No. 10 greenhouse is a space presenting a special destination: here are realized the multiplication operations of different taxa procured from diverse sources (trades with similar institutions, foreign growers or from our country, autochthonous material procured from field trips, etc.).
The main destination of this precinct is justified also by the existence of some special scientific interest plants collections (Acanthaceae, Begoniaceae, Moraceae families) used as material and experimental basis for the observations realized by the speciality staff.
In a limited space, no. 10 greenhouse contains the citric fruits plants.
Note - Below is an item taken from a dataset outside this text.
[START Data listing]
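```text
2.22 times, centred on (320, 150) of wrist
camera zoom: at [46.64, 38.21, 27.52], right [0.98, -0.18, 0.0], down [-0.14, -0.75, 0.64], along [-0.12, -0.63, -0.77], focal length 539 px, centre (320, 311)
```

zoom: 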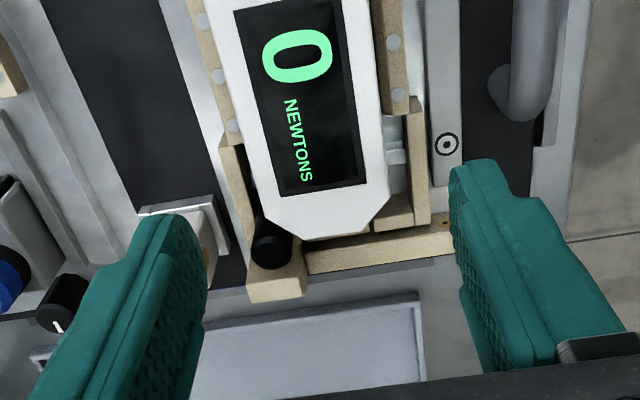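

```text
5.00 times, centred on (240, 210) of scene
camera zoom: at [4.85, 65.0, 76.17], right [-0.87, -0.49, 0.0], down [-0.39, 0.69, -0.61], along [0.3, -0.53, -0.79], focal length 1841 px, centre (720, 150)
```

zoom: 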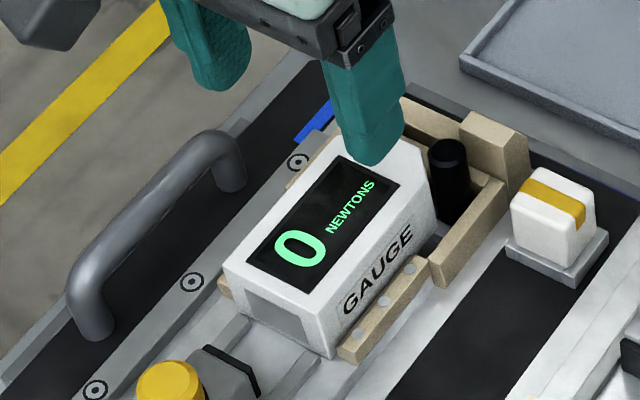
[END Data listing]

This includes cultivated species from three genera:

  • Fortunella (F. japonica);
  • Poncirus, monotypic genus (P. trifoliata);
  • Citrus, well represented and known, having great economic value: lemon tree (C. limon), orange tree (C. sinensis), mandarin tree (C. reticulata) and other: C. x paradisi, C. maxima etc.

No. 11 greehouse

No. 11 greenhouse is large size hall (400 m² area, 8 m height) that offers the appropriate space for the presentation of great growth plants and is destined specially to the culture of sub-tropical species, most of the presented taxa originating in boreal and austral regions of Asia, Australia and New Zealand. Although they presents floristic specificities characteristic to these zones, some morphologic features draw them near to the representatives of the Mediterranean vegetation: evergreen, rigid leafs, some presenting glossy surface, other having acicular form.
Inside this greenhouse we can also find:

  • taxa from the gymnospermous group attracting by their decorative qualities (species from Cycas genus – ornamental by leafs, arboreal specimens from Araucariaceae family originating in southern hemisphere etc.);
  • species originating in China and Japan remarkable by their leafs beauty: Eriobotrya japonica, Aucuba japonica, Aspidistra elatior, Pilea cadierei etc.;
  • camphor tree (Cinnamomum camphora) originating in the same area of oriental China. The product extracted from it – the camphor – is used in the medicinal practice;
  • interesting species characteristic to Australian flora: representatives of Myrtaceae family (Eucalyptus, Callistemon, Melaleuca, Eugenia genera etc.);
  • species from Hakea, Banksia genera – trees and shrubs presenting evergreen, rigid, acicular or thorny leafs. Their inflorescences are very decorative;
  • a collection of taxa originating in New Zealand – Podocarpus (gymnospermous – presenting broad leafs), Phormium tenax (New Zealand flax), Cordyline australis, Lophomyrtus obcordata etc.;
  • palm trees originating in China and Japan – Trachycarpus fortunei (fan palm), Archonthophoenix cunninghamiana, Caryota mitis etc.

No. 12 greenhouse

No. 12 greenhouse is not destined (exception a part of it) to a permanent vegetation arrangement. Presenting an extended utile area (approximate 700 m²) it has been conceived mainly to periodical expositional events. The central space preponderantly assures appropriate presentation conditions favoured also by the two level conception of the inferior plan. Some specimens present in no. 12 greenhouse constitute elements of the vegetal background adjacent to expositional space. Here, representatives with different origins can be met: Mediterranean origin (Olea europaea), sub-tropical origin (Trachycarpus fortunei) etc.
Many specimens existing in no. 12 greenhouse are used during the aestival season to decorate other places or sections of our Botanic Garden.